◆ **What is asked**:
A - Locate "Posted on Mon" and "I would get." in the document excerpt, and write out these words with everything between them.
B - Continue the document excerpt from where it stops.
— start of Document excerpt —
Posted on Mon 23 November 2015

a musical analogy

This morning Itzhak Perlman was on NPR. He said 1 “If you say someone 8, 9, 10 years old loves to practice, I would say to you either someone is lying, or there’s something wrong with them.”

That’s why I’m not a musician. Practicing bores me. And it is absolutely necessary to get better, so that you can perform, which is the goal of any musician. Oh, and I hate crowds and the concept of performing is not something I find appealing.

Playing music is an inhuman task. It involves learning to read a notation, then translate that into specific motions and breathing and so forth, all of which has to be done with extreme precision and accuracy and timing. I expect that people who have gained these skills like having them, but the amount of time necessary to invest to gain them is all out of proportion for the reward I would get.

People like to say that programming computers is like music, and they are right and they are wrong. Computers are instruments… but they are also the players of the instruments. Programming a computer is not like being a musician. You do not have to hit keys in the right sequence and the right timing, you do not have to be perfect. Programming a computer is like writing music, being a composer. You take an idea in your head and you turn it into instructions - via a programming language, a notation - for the players to perform.
— end of Document excerpt —
— start of Information supplied —
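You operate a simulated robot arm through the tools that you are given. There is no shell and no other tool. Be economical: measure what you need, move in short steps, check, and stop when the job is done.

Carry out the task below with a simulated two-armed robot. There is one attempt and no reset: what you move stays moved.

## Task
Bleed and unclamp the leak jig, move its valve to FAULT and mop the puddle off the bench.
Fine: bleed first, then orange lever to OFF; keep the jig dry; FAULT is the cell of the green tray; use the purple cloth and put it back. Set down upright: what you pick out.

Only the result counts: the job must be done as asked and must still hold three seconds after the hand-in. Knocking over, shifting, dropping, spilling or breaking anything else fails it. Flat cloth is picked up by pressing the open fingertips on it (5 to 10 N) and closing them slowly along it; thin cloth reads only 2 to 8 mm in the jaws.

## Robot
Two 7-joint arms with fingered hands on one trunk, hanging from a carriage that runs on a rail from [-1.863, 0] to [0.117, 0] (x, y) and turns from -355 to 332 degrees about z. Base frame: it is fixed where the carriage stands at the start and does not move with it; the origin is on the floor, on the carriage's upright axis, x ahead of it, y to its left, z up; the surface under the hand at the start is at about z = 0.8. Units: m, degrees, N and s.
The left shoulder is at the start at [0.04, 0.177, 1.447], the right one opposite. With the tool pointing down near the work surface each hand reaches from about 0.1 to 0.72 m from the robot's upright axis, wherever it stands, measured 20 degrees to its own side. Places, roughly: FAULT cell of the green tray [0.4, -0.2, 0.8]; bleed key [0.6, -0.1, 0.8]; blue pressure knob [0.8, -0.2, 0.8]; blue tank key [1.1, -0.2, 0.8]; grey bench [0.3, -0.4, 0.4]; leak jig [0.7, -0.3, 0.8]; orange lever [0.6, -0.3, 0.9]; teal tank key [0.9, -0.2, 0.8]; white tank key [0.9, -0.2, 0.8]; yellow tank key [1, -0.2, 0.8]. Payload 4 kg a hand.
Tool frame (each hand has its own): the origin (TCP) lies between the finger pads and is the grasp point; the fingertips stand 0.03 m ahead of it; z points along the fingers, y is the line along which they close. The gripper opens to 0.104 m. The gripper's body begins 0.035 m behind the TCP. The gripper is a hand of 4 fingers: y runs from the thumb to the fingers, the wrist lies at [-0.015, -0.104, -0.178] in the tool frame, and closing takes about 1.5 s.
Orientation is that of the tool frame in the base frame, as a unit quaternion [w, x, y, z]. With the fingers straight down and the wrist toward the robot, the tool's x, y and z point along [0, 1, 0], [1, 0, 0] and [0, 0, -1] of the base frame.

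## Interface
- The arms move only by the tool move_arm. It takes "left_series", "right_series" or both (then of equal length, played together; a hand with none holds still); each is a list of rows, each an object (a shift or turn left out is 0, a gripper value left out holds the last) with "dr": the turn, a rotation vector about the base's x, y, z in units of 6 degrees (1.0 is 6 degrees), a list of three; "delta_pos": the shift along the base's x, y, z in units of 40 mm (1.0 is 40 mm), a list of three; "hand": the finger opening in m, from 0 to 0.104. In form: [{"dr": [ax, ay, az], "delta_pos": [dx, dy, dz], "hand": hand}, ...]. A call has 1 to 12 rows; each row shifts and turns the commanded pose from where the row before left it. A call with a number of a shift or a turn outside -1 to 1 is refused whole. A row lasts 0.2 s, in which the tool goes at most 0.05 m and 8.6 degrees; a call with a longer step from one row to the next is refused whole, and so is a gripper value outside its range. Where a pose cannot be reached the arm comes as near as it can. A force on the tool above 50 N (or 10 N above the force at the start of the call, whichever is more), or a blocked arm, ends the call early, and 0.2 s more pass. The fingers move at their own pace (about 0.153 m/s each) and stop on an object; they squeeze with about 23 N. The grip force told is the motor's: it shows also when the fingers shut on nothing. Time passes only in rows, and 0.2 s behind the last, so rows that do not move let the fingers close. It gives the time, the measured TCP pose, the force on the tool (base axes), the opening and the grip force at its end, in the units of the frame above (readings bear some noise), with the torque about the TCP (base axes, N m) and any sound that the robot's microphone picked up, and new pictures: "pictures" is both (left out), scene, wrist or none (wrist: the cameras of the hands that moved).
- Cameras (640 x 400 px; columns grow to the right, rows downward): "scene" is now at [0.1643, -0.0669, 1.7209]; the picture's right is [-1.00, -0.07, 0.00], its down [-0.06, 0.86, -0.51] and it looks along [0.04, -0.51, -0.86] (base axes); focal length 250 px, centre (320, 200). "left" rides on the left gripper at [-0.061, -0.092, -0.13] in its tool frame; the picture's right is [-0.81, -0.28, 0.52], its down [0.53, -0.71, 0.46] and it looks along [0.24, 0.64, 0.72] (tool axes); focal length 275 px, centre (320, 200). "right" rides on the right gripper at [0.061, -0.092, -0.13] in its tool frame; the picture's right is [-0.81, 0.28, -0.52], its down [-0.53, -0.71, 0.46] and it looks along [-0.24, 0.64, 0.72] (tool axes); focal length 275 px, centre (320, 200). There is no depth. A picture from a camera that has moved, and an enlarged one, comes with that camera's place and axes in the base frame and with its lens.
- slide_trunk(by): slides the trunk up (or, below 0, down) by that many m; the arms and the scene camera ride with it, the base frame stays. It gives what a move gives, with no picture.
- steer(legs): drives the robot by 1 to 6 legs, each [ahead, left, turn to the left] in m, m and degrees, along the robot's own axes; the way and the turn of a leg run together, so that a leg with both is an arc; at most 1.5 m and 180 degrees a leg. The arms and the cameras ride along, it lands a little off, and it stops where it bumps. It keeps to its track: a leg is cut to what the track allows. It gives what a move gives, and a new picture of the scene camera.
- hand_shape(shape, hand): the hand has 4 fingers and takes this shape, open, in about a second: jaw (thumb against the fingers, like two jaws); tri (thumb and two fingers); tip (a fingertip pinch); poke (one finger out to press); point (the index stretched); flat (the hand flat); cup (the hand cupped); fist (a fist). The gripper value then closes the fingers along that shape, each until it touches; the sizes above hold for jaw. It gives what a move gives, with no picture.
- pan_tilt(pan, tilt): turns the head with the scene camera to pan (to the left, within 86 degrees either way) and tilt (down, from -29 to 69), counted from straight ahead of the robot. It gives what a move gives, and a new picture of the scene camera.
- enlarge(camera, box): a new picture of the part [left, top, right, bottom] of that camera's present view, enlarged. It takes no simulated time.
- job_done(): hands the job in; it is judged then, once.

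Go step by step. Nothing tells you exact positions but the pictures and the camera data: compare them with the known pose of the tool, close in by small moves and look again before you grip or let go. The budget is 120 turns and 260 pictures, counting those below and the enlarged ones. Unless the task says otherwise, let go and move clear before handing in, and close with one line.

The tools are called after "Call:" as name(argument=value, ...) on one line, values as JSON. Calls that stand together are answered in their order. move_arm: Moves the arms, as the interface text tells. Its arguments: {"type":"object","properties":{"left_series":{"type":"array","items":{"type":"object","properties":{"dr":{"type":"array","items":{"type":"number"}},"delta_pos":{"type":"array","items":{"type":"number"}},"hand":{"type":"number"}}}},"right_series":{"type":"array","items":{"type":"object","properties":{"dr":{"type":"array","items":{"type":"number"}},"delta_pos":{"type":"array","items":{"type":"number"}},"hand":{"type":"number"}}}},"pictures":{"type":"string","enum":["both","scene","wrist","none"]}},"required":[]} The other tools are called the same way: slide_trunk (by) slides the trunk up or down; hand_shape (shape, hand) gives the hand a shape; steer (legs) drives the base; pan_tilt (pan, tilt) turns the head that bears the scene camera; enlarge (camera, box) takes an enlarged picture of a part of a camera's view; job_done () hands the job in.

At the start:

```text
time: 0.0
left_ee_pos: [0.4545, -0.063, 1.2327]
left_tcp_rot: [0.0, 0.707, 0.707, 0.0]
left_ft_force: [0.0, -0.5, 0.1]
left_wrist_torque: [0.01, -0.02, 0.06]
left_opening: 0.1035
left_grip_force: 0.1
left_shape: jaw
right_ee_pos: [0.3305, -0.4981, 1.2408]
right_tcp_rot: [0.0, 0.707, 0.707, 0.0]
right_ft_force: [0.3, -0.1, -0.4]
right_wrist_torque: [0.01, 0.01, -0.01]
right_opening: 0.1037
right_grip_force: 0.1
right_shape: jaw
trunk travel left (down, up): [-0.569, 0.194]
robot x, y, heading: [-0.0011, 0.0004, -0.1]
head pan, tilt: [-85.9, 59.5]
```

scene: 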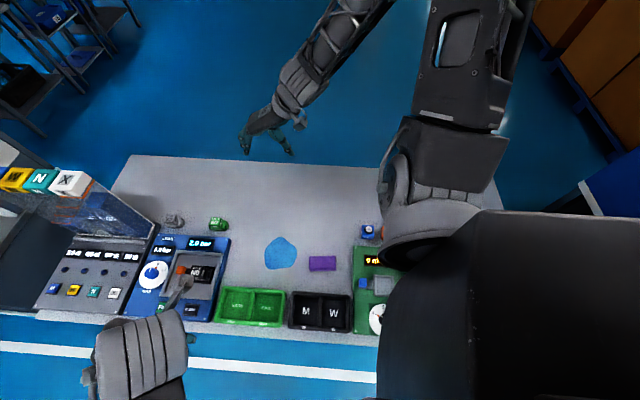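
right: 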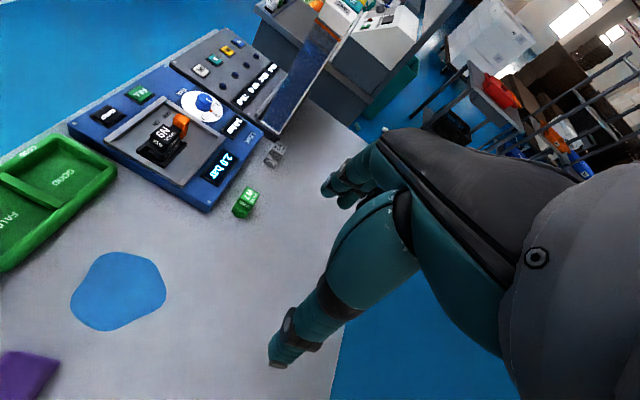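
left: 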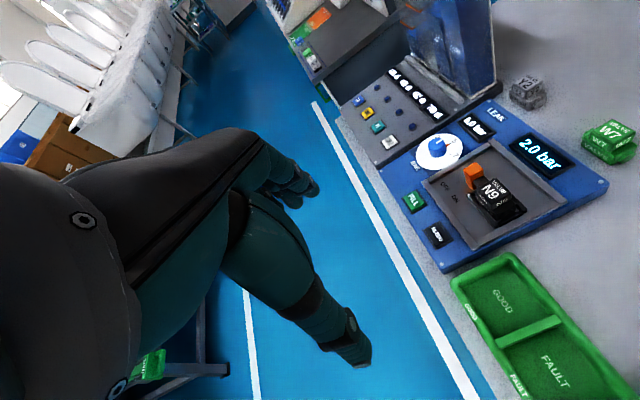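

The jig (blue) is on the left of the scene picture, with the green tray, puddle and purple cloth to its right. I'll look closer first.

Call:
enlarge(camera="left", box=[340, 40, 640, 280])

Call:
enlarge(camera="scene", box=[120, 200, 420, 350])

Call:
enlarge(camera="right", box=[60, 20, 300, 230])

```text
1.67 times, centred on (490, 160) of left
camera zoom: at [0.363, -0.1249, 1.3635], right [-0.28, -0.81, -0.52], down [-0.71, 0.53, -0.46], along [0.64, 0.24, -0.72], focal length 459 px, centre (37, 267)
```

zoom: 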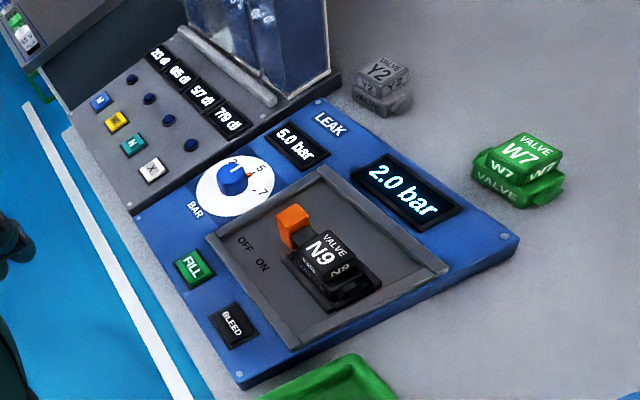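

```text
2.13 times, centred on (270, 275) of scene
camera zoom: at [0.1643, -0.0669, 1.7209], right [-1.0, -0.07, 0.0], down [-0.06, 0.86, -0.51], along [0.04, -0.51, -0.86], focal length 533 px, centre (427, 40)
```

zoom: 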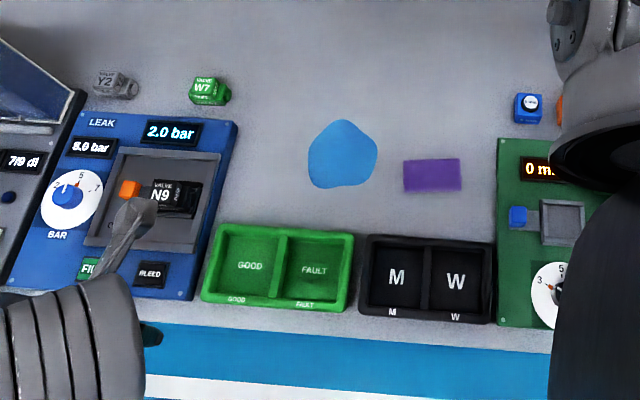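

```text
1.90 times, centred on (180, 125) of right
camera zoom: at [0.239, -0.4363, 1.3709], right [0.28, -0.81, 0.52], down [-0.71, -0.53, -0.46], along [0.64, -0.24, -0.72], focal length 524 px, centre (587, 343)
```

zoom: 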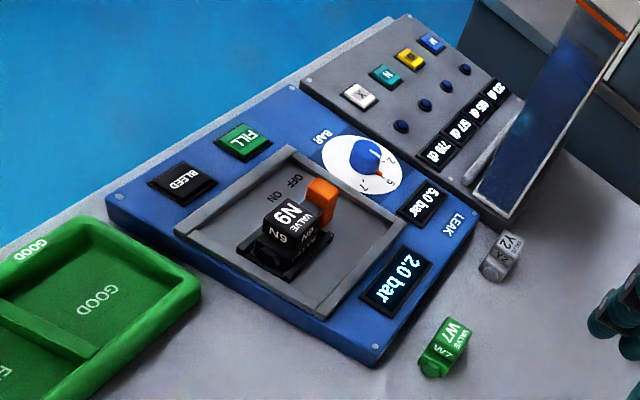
— end of Information supplied —
◆ **Written answers**:
A -
Posted on Mon 23 November 2015

a musical analogy

This morning Itzhak Perlman was on NPR. He said 1 “If you say someone 8, 9, 10 years old loves to practice, I would say to you either someone is lying, or there’s something wrong with them.”

That’s why I’m not a musician. Practicing bores me. And it is absolutely necessary to get better, so that you can perform, which is the goal of any musician. Oh, and I hate crowds and the concept of performing is not something I find appealing.

Playing music is an inhuman task. It involves learning to read a notation, then translate that into specific motions and breathing and so forth, all of which has to be done with extreme precision and accuracy and timing. I expect that people who have gained these skills like having them, but the amount of time necessary to invest to gain them is all out of proportion for the reward I would get.

B -
I am not much of a composer-programmer. I have never written a symphony. Instead, I write little ditties that express one theme. They get the job done.

What I mostly do, in fact, is conduct. Systems administration is conducting an orchestra of computers. You take music programs written by other people, and arrange them to be played by the computers you have, and then you practice with them to get the effect you desire. Conducting, though, is too much like a performance. You need to have good timing. You need to understand the whole system and do the right things at the right time – conducting is a form of dance. Dancers use their bodies as instruments…

I avoid conducting whenever possible. Instead, I write and test out choreography for conductors that works with the music written by composers to get a performance out of the players.

Or, if you prefer, we use DevOps techniques to automate our system administration tasks in order to get software to run on computer networks.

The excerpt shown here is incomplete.